I was committed to telling this story as accurately as possible while also capturing the right level of emotion. There were people in this story I never met because they died. I wanted to bring some sort of humanity to them, and that involved going over sensitive material—their diaries, for example. For young people, these are very sensitive documents. This is holy ground: walking into the lives of people who have died, trying to tell their lives in a way that’s credible and accurate, but at the same time remaining honorable to them and respecting them as people. I felt very driven to get that right.

What effect has writing this book had on you?

Despite all the talk about international politics and policies, ultimately, terrorism is about human beings. It is very personal. It affects individual lives in deep and indescribable ways, and it affects those lives for years. This story really reminded me of that, and of the importance of remembering that as a writer. It also forced me to get to the heart of what is truly evil in terrorism—the killing of innocent people.

What did your investigative journey encompass?

There were many layers of my research—trying to understand the families, the victims, the bombing, the court cases, and the related political, legal, and diplomatic issues. All of these different levels of research had their own internal complications. I tried to blend them into a narrative, working very hard on the structure to make it readable.

With the families, I really wanted to understand what happens when an act of terrorism occurs to somebody you love. How does it play into your life in the years afterward?

Generally, if someone is the victim of a crime, whether somebody stole their bicycle or did something far worse, the crime victim asks two questions: “Who did this?” and “How can I catch that person and hold that person accountable?” I found that terrorism victims ask those same questions. But unlike crime victims, who have a pathway to find the answers—they call on the police, prosecutors, and other levels of law enforcement, for example—with terror victims, there really is no pathway.

In the case of these families, they decided to make a very brave choice—to go to court and file lawsuits that are not unlike the kinds of wrongful death lawsuits that may occur after an automobile accident here in the United States. Someone is trying to hold somebody else accountable for doing something bad to them. That’s what these families tried to do, but on the much larger stage of international terrorism.

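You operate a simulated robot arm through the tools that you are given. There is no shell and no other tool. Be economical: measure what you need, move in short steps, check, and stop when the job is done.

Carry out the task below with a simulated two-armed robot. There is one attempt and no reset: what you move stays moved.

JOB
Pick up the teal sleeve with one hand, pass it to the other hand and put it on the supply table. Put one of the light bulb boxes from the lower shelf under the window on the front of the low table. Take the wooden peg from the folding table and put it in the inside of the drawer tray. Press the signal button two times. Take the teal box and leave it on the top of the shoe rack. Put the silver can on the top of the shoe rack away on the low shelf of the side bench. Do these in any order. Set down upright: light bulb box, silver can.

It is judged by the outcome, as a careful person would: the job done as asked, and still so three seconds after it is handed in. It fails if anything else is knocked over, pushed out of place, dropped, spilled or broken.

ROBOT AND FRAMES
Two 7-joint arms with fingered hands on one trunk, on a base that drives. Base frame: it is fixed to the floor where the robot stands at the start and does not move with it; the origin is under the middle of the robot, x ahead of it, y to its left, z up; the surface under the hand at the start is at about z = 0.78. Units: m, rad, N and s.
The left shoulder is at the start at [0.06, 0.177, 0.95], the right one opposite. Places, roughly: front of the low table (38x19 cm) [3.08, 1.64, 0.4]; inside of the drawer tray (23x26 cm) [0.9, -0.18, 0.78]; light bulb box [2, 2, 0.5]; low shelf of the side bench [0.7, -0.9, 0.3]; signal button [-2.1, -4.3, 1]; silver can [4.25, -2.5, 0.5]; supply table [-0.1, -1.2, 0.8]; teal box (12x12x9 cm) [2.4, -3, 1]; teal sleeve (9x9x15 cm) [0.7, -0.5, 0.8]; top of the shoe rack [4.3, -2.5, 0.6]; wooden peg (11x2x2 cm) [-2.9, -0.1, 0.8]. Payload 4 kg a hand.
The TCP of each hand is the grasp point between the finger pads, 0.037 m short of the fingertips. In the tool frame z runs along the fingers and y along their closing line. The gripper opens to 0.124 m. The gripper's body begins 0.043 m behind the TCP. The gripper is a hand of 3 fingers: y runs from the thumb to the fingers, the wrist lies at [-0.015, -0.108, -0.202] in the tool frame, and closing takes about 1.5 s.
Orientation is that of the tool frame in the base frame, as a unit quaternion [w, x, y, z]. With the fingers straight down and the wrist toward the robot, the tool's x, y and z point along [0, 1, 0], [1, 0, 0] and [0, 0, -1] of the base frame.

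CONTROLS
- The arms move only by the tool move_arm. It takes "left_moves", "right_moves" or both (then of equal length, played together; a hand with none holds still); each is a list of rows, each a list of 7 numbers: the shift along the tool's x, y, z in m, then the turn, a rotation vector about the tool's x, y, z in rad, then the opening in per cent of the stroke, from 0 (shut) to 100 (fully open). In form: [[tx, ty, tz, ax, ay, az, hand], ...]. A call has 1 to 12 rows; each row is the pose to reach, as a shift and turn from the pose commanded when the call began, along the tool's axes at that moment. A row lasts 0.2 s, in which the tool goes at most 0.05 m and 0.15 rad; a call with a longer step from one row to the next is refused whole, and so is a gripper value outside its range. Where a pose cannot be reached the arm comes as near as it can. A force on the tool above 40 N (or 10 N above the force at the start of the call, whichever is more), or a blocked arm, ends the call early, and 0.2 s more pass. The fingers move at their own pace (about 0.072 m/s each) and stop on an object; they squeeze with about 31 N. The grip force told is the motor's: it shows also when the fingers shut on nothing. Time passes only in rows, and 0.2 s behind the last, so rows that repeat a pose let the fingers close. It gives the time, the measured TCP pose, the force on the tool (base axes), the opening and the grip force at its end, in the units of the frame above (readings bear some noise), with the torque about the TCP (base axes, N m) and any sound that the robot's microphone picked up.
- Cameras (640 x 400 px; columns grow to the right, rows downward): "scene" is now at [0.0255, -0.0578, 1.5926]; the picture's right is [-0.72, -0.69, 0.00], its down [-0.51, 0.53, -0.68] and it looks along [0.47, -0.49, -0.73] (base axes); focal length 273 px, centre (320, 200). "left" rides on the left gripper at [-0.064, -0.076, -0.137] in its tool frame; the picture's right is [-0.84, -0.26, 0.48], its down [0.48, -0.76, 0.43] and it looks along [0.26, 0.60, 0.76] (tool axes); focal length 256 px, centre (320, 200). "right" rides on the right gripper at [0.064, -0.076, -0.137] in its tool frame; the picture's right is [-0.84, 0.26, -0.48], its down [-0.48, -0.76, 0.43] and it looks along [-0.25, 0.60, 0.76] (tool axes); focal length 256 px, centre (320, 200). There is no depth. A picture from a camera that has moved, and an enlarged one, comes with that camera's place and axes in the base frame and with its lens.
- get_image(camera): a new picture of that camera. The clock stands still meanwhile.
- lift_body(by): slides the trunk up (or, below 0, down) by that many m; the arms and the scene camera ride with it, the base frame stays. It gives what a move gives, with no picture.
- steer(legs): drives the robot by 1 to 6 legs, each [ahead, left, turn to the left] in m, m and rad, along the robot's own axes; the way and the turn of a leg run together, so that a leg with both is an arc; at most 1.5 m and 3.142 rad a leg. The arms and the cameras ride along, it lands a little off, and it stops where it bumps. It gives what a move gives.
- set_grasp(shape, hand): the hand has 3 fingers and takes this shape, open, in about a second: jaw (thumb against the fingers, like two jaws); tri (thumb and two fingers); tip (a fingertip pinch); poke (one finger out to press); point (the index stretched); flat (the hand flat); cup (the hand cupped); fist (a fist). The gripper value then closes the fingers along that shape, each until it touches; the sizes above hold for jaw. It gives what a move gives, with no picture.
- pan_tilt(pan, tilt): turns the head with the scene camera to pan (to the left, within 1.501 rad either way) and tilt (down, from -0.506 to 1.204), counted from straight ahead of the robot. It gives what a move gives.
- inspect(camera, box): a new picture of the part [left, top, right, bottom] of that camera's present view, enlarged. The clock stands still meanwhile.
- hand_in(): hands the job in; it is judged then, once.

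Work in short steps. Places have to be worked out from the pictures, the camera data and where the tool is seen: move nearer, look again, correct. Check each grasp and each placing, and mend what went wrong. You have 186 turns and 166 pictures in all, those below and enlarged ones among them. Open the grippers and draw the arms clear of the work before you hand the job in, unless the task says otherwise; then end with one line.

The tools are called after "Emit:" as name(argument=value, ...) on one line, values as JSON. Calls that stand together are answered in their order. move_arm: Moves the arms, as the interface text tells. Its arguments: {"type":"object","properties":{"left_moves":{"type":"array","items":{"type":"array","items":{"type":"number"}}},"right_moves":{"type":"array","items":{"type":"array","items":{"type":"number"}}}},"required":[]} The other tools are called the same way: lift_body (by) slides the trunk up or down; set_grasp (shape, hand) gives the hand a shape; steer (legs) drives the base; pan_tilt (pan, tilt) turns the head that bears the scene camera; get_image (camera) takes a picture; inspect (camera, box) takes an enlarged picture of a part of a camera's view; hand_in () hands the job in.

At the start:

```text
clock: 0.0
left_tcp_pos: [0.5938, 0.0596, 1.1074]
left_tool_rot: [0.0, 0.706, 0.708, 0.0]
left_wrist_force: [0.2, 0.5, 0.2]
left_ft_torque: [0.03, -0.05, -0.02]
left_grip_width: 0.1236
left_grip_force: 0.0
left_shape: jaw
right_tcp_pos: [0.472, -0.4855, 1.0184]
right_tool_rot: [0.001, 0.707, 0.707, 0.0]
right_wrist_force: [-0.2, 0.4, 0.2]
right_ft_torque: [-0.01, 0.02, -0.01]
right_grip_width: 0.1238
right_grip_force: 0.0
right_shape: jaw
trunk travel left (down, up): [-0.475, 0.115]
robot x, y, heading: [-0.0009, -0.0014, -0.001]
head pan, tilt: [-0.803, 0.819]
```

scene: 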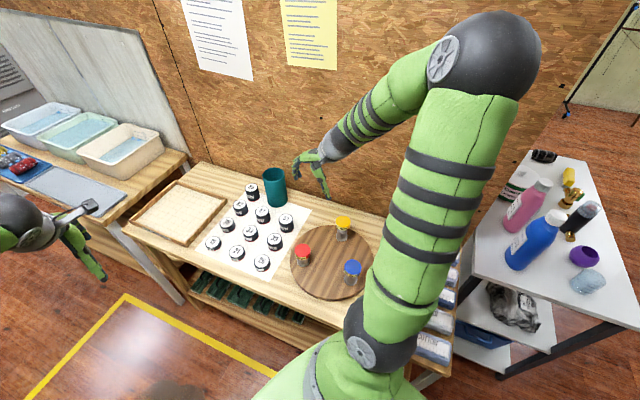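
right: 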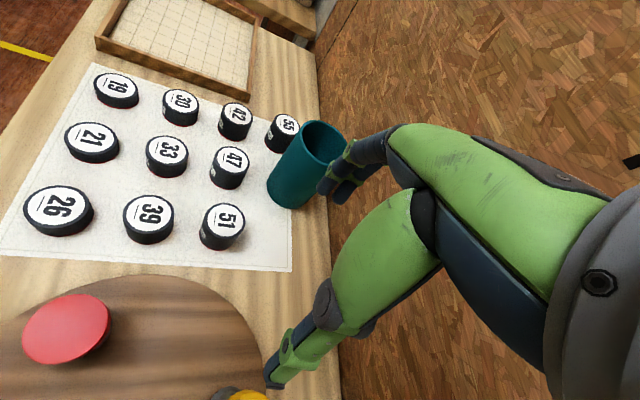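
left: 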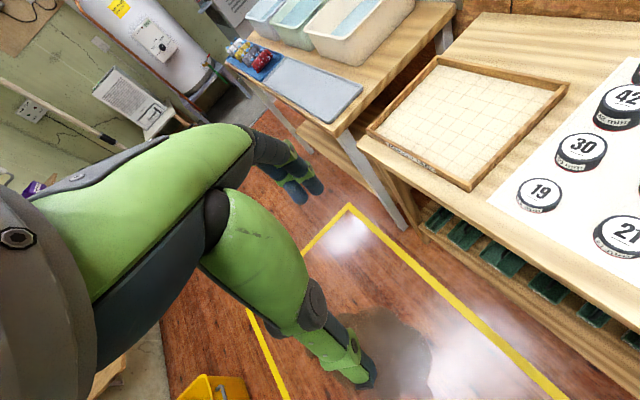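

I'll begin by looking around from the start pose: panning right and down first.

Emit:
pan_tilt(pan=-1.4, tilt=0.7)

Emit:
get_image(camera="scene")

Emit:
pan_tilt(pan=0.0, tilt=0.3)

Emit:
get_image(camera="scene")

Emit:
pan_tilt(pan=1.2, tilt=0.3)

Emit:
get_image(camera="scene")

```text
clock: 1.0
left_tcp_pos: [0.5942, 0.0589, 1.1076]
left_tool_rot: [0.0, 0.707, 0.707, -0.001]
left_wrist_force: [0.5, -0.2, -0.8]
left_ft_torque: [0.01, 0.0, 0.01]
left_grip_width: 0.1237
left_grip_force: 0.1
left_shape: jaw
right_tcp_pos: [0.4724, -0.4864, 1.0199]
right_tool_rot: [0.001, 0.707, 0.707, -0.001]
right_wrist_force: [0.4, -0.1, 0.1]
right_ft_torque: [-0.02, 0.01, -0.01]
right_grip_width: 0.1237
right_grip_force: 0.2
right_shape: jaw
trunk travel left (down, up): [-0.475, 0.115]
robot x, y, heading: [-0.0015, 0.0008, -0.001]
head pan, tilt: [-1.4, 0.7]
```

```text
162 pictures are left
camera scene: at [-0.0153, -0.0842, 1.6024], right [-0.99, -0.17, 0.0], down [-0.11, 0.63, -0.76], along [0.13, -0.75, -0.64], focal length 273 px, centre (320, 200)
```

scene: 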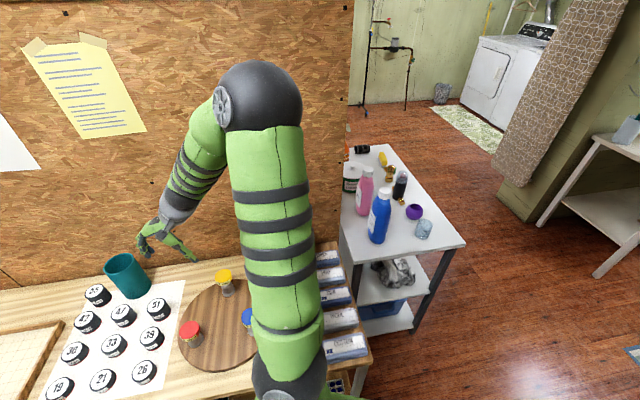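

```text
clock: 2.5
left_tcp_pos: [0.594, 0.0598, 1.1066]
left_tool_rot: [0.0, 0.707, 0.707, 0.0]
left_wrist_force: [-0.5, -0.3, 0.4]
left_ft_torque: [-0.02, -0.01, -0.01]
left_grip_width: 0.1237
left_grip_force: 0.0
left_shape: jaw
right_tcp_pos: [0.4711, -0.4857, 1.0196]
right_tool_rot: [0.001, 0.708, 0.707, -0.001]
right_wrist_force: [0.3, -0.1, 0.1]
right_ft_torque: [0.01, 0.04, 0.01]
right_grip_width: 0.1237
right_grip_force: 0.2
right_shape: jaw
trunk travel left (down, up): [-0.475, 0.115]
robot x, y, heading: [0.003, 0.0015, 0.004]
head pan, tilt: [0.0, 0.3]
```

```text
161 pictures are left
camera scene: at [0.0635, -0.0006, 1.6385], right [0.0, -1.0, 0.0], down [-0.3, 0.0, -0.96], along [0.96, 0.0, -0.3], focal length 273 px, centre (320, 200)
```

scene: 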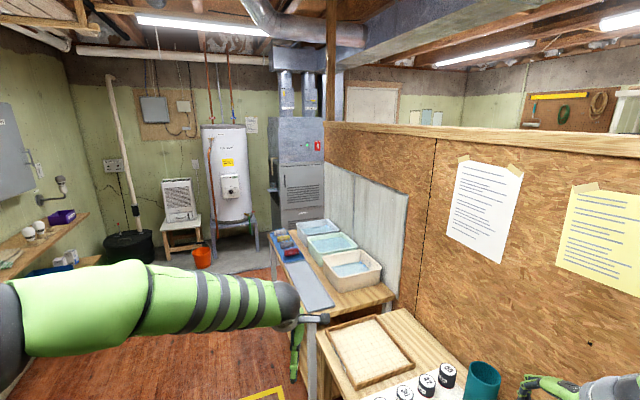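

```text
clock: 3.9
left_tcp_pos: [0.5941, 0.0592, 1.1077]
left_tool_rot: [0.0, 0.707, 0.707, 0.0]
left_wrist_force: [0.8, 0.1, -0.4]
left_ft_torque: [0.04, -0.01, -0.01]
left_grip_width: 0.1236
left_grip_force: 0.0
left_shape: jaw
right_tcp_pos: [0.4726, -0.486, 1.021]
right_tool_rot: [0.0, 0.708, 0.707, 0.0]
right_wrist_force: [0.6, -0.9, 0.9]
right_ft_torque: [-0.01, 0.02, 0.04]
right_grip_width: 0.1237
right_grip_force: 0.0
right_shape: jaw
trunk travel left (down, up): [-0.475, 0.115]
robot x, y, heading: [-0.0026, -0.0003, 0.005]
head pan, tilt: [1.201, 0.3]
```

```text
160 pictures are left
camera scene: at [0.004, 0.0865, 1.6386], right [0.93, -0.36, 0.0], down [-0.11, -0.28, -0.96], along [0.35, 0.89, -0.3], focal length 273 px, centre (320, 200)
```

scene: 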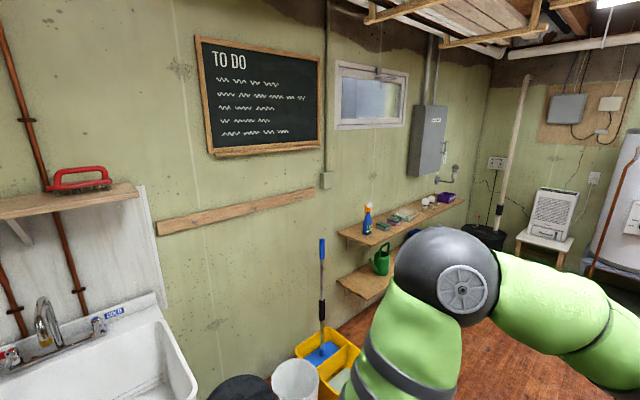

What was hard for you in researching and writing this book?

I think the hardest part was finding the right voice. I wanted to be able to tell this story in a way that captured the emotion, but I didn’t want to be emotional about it. At the same time, I wanted to discuss the complicated politics and legal issues without becoming overly legalistic. I wanted to find a voice that made the story understandable for people who perhaps didn’t really care about terrorism and didn’t know much about terrorism, or the law, or some of the complicated issues about diplomacy.

The second thing that was hard was the organization of the story. There are many layers to this story, from the personal to the elements of the crime itself, to the political issues and the various permutations from that, both in Israel and back here in the U.S. When I looked at all this and was trying to find the right narrative pathway, it finally clicked when I decided that, for me, the place where I reached an emotional fork in the road with this story was my interview with Hassam Salameh [who orchestrated the Jaffa Road bus bombing and other terrorist acts and is serving 46 consecutive life sentences in an Israeli prison].

So I deliberately start the book with that interview, and I start the epilogue with that interview. That’s no accident. I wanted the reader to understand that this story began with me looking into the eyes of a sociopath. And that in the end, I was still looking into the eyes of a sociopath. And there was no answer there.

The only answer, ultimately, was in the pain and in the desire of the families to go forward and try to make something positive out of what was so horrific.